*THE PROBLEM:* Exactly repeat the lines starting at the one that holds "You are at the" and ending at the one that holds "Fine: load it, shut". Both end lines count; leave out everything else.

*DATA LINES:*
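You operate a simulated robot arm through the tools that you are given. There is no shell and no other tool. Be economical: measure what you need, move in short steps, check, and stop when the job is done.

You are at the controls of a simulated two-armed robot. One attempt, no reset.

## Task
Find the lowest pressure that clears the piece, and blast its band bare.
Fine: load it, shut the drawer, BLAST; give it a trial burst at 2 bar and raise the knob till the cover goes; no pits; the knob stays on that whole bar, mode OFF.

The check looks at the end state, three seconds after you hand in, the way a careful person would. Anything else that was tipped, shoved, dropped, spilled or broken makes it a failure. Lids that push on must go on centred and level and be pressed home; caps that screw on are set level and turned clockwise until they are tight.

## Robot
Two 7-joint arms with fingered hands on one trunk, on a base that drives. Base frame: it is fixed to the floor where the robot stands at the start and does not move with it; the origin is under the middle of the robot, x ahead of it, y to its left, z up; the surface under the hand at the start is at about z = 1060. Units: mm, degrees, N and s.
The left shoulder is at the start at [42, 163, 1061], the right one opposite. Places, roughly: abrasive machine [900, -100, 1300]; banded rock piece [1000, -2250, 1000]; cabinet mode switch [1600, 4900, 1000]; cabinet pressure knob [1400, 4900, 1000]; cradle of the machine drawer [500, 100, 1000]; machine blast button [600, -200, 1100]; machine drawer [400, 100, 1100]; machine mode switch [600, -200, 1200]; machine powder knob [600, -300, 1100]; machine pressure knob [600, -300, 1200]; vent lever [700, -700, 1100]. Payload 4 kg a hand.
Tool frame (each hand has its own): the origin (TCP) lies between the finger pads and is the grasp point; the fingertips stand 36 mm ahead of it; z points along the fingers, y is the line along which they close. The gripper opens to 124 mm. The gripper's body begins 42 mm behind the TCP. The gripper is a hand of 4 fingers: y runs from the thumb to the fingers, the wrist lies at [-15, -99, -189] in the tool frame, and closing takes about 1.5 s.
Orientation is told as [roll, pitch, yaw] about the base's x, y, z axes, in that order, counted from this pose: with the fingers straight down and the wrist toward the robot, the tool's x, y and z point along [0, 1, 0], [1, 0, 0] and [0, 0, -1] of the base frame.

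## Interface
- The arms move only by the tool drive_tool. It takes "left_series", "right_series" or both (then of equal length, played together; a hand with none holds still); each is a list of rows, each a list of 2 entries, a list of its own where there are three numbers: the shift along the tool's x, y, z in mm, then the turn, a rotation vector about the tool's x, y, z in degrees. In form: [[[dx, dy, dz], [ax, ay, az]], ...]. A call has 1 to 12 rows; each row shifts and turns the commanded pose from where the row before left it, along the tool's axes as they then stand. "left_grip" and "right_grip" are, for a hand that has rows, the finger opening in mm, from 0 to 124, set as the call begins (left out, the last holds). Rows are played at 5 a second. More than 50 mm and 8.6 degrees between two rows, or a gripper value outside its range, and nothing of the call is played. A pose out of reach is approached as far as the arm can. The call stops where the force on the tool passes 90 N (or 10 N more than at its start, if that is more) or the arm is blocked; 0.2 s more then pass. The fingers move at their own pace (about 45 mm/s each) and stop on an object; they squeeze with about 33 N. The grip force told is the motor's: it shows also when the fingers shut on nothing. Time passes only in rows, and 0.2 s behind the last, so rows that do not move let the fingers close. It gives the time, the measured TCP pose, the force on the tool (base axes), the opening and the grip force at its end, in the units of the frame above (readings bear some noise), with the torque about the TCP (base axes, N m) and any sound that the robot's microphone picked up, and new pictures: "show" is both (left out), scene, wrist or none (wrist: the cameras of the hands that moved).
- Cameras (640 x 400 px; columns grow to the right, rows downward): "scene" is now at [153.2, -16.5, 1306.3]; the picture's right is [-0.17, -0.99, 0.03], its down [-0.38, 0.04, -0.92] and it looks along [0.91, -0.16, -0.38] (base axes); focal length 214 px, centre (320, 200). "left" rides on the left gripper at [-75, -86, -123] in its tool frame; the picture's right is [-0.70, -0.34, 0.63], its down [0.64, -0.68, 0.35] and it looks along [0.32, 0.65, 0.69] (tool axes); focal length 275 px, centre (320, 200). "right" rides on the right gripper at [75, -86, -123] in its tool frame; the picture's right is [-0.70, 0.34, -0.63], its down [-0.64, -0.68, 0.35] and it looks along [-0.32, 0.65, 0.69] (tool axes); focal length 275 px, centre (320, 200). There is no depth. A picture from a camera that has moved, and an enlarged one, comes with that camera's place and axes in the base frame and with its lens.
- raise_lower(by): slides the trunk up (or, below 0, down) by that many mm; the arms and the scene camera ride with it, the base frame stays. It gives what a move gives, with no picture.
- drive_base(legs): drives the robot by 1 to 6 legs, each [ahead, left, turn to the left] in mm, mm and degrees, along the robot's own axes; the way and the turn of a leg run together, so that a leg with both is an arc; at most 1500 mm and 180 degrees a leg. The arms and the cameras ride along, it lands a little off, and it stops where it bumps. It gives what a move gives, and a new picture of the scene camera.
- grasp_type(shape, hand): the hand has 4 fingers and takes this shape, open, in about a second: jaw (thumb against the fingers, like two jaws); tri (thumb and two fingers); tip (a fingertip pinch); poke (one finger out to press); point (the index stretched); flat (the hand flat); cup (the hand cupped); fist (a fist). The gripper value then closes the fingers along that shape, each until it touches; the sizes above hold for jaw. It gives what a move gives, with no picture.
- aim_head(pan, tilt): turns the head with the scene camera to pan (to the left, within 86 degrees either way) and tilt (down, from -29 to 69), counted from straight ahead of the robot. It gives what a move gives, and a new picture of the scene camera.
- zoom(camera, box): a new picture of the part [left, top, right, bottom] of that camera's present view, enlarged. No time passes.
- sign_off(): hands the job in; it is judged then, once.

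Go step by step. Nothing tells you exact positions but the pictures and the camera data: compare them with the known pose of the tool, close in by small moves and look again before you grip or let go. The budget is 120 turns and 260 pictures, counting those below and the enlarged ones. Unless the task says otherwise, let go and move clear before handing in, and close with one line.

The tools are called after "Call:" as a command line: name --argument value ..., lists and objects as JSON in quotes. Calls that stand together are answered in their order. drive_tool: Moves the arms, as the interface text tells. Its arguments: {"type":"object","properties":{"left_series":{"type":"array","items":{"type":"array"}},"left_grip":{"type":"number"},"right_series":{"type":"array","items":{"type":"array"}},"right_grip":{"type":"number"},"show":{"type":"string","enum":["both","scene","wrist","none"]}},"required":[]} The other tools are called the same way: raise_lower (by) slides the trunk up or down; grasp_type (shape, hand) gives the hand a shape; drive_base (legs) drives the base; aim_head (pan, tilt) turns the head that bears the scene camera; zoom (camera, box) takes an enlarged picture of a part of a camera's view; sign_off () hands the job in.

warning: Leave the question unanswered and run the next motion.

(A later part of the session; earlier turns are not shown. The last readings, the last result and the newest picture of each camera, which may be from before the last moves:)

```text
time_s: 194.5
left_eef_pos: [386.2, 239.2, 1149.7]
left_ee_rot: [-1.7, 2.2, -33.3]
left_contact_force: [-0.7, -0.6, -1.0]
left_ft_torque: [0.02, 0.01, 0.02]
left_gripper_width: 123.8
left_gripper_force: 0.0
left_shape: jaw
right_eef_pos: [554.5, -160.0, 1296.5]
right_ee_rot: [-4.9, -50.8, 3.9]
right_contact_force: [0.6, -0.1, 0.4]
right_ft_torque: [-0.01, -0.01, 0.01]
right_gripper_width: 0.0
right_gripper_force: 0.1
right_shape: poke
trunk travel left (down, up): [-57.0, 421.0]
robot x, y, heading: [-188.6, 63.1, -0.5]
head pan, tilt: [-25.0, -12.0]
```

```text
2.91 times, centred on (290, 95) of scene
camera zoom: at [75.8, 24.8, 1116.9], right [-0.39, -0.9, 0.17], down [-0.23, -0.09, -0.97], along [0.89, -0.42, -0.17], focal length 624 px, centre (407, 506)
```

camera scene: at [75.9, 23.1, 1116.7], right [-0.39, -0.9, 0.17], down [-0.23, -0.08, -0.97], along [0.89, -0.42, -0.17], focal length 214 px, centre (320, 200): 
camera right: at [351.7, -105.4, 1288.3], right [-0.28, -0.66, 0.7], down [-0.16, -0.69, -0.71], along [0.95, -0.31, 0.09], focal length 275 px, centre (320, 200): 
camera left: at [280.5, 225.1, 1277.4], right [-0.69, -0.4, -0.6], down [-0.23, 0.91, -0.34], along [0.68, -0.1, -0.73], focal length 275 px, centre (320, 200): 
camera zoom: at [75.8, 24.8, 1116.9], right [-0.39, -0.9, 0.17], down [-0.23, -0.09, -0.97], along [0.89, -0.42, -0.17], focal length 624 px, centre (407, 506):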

*COMPLETED TASK:*
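You are at the controls of a simulated two-armed robot. One attempt, no reset.

## Task
Find the lowest pressure that clears the piece, and blast its band bare.
Fine: load it, shut the drawer, BLAST; give it a trial burst at 2 bar and raise the knob till the cover goes; no pits; the knob stays on that whole bar, mode OFF.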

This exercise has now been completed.